Millions of American Workers Suddenly Realize They Belong to a Cult

DAYTON, OHIO -- In a startling revelation sure to shake up the corporate world, millions of American workers awoke this morning only to discover that they belonged to a cult.

"It's pretty weird how they make us sing the company song each morning at our desk like the pledge of allegiance," said Bill P. of Topeka, Kansas, a 20-year veteran of a major American accounting firm who asked to remain anonymous for fear of retribution. "I once was reprimanded for not singing with an appropriate level of enthusiasm," he added, noting how the company song borrows heavily from the Disney song 'Heigh Ho, It's Off to Work We Go.' "Hell, I hadn't even drank my coffee yet."

Carole G. of Chicago, a marketing executive for a multi-national perfume corporation, went one step further, stating: "I really believe that my boss would shoot us with a rocket-propelled grenade launcher if she thought we had disobeyed her. She's very Jim Jones, you know."

Like members of a cult, American workers also describe being subjected to constant surveillance and contact from their employers via email, cell phone, pagers, Twitter, Instagram and other sorts of social media designed to keep them "plugged in" and complaint. And that their CEOs demand absolute fealty, bordering on worship.

"I can't get away, even while on vacation," complained an exasperated Peter B., a manufacturer's representative in Dallas. "My wife and I finally took a much-needed vacation to Playa Del Carmen, but I was instructed to take along my laptop. Big mistake. My boss asked me to work on an RFP by the end of the week. And I did it."

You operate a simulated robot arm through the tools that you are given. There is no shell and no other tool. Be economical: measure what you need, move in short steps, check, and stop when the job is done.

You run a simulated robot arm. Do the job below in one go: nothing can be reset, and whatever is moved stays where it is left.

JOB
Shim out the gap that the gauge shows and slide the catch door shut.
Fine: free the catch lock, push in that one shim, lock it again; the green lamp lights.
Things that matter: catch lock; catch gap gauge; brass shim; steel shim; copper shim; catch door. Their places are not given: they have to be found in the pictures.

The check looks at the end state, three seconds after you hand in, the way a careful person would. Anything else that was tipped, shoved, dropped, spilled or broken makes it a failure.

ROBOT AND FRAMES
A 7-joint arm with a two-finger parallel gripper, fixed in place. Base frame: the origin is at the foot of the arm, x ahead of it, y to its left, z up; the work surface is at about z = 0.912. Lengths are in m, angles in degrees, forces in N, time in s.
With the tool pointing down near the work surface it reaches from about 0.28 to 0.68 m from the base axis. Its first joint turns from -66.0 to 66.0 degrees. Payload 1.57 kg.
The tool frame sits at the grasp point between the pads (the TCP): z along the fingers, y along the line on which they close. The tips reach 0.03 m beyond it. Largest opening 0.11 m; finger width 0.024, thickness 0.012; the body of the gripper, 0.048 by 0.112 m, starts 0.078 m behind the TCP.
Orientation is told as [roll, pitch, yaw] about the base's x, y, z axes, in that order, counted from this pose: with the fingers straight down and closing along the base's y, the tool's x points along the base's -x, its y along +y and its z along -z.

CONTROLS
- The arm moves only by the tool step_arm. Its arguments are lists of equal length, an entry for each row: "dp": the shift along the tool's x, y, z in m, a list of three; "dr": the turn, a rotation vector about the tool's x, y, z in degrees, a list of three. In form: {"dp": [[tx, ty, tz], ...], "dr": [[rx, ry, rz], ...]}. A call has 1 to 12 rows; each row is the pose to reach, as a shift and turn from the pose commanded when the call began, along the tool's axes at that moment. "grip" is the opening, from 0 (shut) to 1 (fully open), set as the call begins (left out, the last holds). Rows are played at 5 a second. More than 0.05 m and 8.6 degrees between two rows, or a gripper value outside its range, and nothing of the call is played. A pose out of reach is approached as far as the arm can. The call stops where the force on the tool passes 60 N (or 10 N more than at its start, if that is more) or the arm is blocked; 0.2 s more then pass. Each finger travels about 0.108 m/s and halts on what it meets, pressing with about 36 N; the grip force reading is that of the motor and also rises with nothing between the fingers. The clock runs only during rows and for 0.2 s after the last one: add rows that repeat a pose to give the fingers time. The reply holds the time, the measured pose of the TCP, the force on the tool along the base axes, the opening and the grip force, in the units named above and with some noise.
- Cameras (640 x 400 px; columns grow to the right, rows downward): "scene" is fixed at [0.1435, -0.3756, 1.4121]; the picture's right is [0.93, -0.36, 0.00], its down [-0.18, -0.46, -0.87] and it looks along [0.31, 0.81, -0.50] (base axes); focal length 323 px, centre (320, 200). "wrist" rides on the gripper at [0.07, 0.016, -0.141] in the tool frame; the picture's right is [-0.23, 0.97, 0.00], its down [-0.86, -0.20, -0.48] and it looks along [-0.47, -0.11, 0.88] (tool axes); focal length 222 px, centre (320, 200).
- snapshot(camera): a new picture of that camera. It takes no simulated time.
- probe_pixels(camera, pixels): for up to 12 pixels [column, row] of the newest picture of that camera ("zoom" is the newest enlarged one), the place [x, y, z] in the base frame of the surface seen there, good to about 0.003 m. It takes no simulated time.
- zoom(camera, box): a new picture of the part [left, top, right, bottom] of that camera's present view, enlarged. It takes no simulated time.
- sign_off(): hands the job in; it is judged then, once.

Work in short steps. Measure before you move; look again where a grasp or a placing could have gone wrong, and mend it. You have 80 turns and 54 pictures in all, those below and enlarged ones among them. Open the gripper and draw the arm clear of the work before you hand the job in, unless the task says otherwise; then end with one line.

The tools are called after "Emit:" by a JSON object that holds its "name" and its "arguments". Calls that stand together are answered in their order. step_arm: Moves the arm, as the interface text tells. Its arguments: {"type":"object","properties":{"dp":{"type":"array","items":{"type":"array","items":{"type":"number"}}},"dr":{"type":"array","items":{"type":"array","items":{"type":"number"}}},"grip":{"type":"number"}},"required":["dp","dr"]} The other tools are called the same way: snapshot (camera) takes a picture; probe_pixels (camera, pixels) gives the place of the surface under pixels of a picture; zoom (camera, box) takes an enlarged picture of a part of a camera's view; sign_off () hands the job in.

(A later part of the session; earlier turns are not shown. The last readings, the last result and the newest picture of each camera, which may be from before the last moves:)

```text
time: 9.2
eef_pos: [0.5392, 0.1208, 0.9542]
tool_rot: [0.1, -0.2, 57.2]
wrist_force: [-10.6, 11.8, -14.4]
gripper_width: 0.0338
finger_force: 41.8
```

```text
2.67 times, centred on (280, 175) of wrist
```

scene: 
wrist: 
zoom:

"If I have to go to one more lame team-building, morale-boosting exercise where we are asked to catch each other when we fall, climb a rope or chew on raisins to teach us mindfulness, I think I'll puke," said a disgruntled Barry G., a middle manager at a plastics corporation in Atlanta. "But what I really hate is when they make us skip around the room on our birthdays. Why can't they stop treating us like children and just let us do our jobs?"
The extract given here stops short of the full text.